Quoted text:
+ + + + + + +
Then I pulled out my new electric guitar -- i.e. my other "harp" -- because can't play the acoustic cuz too loud -- at around 4.45am, every1 was asleep. Then I also pulled out the GNLC hymn book 1 and played For This Purpose (我主基督已经显明)whose chorus is like Handel's Messiah, however it says -- Over sin, He has conquered, Hallelujah, He has conquered; over death -- victorious, Hallalujah, victorious. Over sickness He has triumphed, Hallelujah, He has triumphed -- Jesus reigns over all! (Song12, D major, Capo2 C if you want)

I reckon the weird dream also had a lot to do with that new song -- "Promise" i wrote in the previous post. I think the fact that it logs "us" -- how God and I are usually like, walking together. And because it was written with one of the purposes as adding to the hymn tracks that will be useful for equipping the church for persecution then I think that satan doesn't like it at all, and is trying to do something against it -- I've also had particular troubles in the process of making that video... more than usual.
+ + + + + + +
Write what comes next in the quoted text.
+ + + + + + +
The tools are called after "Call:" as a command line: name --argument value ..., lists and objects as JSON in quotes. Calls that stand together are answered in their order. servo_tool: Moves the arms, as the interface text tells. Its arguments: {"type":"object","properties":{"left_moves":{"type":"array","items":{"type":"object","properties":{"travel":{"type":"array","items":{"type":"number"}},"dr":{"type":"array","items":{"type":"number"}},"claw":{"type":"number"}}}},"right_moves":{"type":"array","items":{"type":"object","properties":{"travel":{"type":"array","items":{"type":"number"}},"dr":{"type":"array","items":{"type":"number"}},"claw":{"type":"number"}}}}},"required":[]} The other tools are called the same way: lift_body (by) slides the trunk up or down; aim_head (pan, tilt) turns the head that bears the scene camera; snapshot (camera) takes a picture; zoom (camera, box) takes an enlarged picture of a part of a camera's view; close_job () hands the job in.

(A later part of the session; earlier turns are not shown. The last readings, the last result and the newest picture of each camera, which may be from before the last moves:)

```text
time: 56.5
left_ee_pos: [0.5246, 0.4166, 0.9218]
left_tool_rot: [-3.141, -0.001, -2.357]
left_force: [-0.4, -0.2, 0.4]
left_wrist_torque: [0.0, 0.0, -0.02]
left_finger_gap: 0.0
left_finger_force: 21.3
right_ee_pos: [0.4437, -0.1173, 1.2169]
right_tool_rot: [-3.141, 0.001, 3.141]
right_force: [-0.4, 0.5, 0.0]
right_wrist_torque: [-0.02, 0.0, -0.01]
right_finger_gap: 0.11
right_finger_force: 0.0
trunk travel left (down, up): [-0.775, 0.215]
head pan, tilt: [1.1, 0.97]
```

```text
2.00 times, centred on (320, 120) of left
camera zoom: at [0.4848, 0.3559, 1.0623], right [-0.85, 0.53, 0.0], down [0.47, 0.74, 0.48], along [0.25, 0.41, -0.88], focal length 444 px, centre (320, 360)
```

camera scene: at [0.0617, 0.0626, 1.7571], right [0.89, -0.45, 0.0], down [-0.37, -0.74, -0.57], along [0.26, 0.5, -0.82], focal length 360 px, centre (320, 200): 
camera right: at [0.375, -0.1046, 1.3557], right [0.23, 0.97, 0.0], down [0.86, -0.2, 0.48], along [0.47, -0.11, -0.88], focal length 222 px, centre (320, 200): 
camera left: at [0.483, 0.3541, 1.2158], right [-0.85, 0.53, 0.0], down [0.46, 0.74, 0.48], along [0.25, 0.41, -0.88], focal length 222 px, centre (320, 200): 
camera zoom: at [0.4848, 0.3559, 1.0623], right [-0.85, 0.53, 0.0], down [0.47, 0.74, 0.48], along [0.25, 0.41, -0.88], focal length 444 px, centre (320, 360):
+ + + + + + +
Exercise response:
Lyrics here ---- ("The struggles that we face, You put us through fire, You do this to prove -- that we're Your Real gold") --
a gold that can be filtered 7 times to make it this pure. And real gold-- I used a pic on the youtube vid that has two fluffy strong winter dogs (or wolfs?) running together, one in front of the other -- to symbolise that if we go through struggles like this, God can call us along to run with Him whenever He wants cuz we can keep up with Him -- we're His real gold in His heart in that way, kinda like... best friends whom you call out for an excursion or expedition, you know? And to prove that -- i.e. to prove like He did Job -- to prove to those around and especially to the angels. Afterall, we are going to rule over them one day and God needs to appease their hearts and minds, to convince them it is ok -- that if they submit/subject to us it will be ok cuz we will subject to God. And afterall, there is also this bad angel who needs a lot more convincing than the rest... and to prove that Christ's way is right rather than his (satan, btw, just in case the reader hasn't realised..).
And what's more, every time I sing that bit of the song I remember those in Vietnam and worldwide like Pao who are facing persecution, imprisonment, torture and execution, and I consequently pray for them that God would make them strong and worthy.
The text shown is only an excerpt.